§ **Jobs**
1/ Set down the given text as it stands from "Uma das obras" to "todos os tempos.", and nothing more.
2/ Add the next paragraphs of the given text.

§ **Given text**
** Begin **

Uma das obras seminais da história do pensamento, A Incoerência dos Filósofos, foi recentemente editada pela Fundação Gulbenkian. Nesta entrevista, a tradutora Catarina Belo ajuda-nos a compreender o seu contexto
Da
autoria de al-Ghazali, pensador muçulmano que viveu no final do século X e
princípio do século XI, a obra A Incoerência dos Filósofos foi traduzida da língua árabe por Catarina Belo, docente
da Universidade Americana do Cairo. A vasta produção de al-Ghazali no campo da
teologia, filosofia e mística islâmicas fez dele, de acordo com alguns
estudiosos, o pensador e teólogo sunita mais influente de todos os tempos.
Nesta obra, al-Ghazali promove, ao longo de uma série de discussões temáticas,
um aceso debate entre a filosofia e a teologia islâmicas, vestindo a pele de
teólogo para por a nu as insuficiências do pensamento filosófico. Esta obra
teve bastante impacto na época, conduzindo a discussões acaloradas com outros
pensadores, como Averróis, cujas teorias se inspiravam em Aristóteles.
Falámos
com Catarina Belo, que traduziu também para a Fundação outro clássico da
cultura árabe, A Cidade Virtuosa de Alfarabi, e que contextualizou a
obra, explicando o modo como o pensamento grego e árabe se entrelaçavam
intimamente no período clássico do pensamento islâmico.
Qual a importância desta obra na história das ideias?
A Incoerência dos Filósofos é uma obra muito importante porque trata do encontro e
do debate entre a filosofia islâmica, que foi influenciada pela filosofia grega
e helenística, e a teologia islâmica, que se baseia sobretudo no Alcorão. A
obra contém dezasseis discussões temáticas sobre metafísica e quatro questões
temáticas sobre filosofia natural, num total de vinte discussões. Al-Ghazali
continua a ser um pensador estudado no mundo islâmico hoje, e esta é uma das
suas obras mais importantes.
É
uma obra que data de 1095, e que pertence ao período clássico do pensamento
islâmico. Um dos seus temas fundamentais é o conceito de ortodoxia num contexto
islâmico. Nela, al-Ghazali procura definir aquilo que é aceitável do ponto de
vista da doutrina islâmica, e aquilo que não é aceitável.

** End **

§ **Provided material**

** Begin **

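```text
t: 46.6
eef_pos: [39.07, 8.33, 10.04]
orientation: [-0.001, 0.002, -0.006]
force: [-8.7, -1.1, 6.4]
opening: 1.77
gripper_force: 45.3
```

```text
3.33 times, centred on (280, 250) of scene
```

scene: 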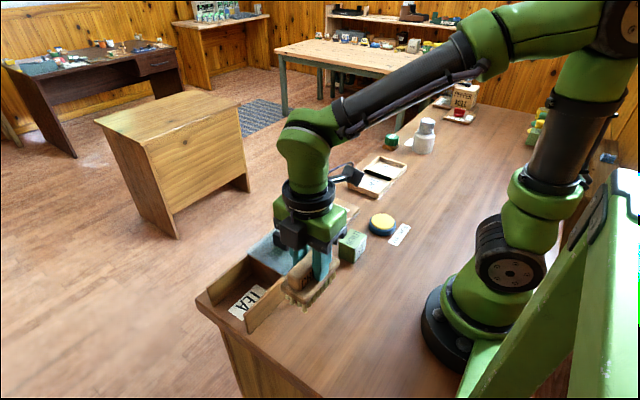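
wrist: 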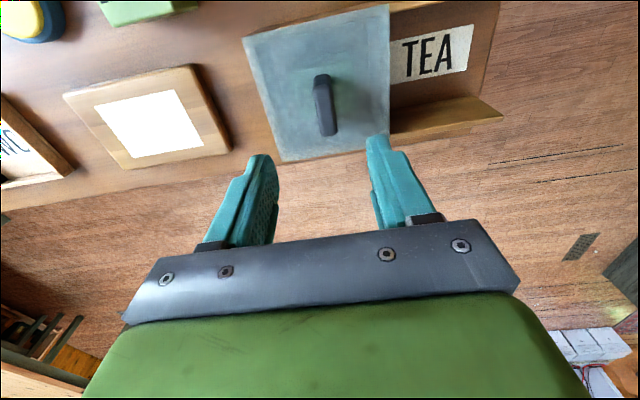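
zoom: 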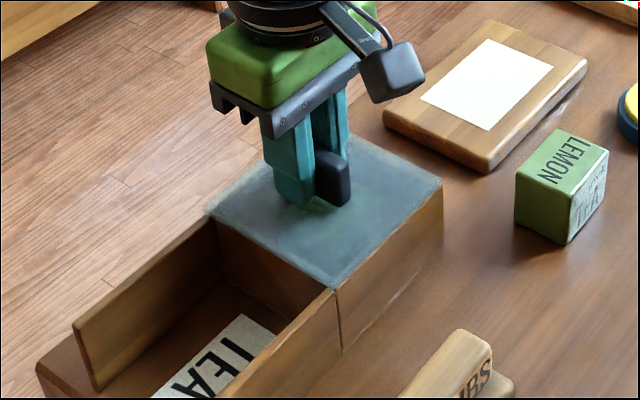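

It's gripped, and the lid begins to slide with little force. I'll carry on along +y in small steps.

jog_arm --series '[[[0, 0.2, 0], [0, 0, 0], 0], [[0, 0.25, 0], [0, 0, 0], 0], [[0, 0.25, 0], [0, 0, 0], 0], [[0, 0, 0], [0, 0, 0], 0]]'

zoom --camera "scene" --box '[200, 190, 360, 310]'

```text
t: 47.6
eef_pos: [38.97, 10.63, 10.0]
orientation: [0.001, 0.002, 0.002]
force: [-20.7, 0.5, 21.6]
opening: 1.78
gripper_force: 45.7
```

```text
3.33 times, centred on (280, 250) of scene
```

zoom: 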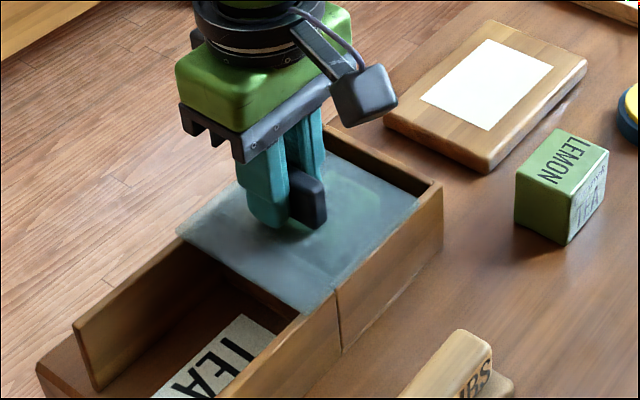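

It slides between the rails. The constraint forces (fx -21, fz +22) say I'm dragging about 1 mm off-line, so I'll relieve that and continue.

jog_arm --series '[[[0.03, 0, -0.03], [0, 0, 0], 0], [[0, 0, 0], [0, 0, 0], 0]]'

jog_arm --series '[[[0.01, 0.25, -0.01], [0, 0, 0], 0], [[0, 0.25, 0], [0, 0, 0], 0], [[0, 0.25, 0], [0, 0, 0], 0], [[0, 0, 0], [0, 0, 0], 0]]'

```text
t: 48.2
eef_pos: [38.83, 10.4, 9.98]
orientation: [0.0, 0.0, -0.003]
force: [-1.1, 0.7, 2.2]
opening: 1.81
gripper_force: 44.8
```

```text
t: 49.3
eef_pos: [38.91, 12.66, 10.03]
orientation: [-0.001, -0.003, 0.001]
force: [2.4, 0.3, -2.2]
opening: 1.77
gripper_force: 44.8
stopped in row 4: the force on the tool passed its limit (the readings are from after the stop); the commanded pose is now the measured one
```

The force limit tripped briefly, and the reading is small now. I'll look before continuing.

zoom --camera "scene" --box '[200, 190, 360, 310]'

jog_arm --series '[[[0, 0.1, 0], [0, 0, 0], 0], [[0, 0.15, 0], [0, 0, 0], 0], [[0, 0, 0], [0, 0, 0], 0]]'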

** End **

§ **The replies**
1/
Uma das obras seminais da história do pensamento, A Incoerência dos Filósofos, foi recentemente editada pela Fundação Gulbenkian. Nesta entrevista, a tradutora Catarina Belo ajuda-nos a compreender o seu contexto
Da
autoria de al-Ghazali, pensador muçulmano que viveu no final do século X e
princípio do século XI, a obra A Incoerência dos Filósofos foi traduzida da língua árabe por Catarina Belo, docente
da Universidade Americana do Cairo. A vasta produção de al-Ghazali no campo da
teologia, filosofia e mística islâmicas fez dele, de acordo com alguns
estudiosos, o pensador e teólogo sunita mais influente de todos os tempos.

2/
Desse ponto de vista, o que é que o autor defende e
critica?
Defende
que os filósofos islâmicos não têm provas demonstrativas e conclusivas de
teorias fundamentais da filosofia islâmica, como por exemplo a tese sobre a
eternidade do mundo, e várias teorias sobre a natureza de Deus, tal como os
filósofos a concebem.
Critica
a posição dos filósofos islâmicos, em particular Alfarabi (m. 950) e Avicena
(m. 1037) em relação à filosofia grega antiga, apontando que imitam a filosofia
antiga, de Platão e de Aristóteles, sem se aperceberem das suas contradições, e
do modo como pode contrariar a doutrina islâmica. Al-Ghazali trata estes
filósofos como uma espécie de seita herética que abandonou a prática dos
rituais islâmicos.
No texto introdutório a esta obra considera que
al-Ghazali tornou a ligação entre a filosofia e a teologia mais forte. De que
modo?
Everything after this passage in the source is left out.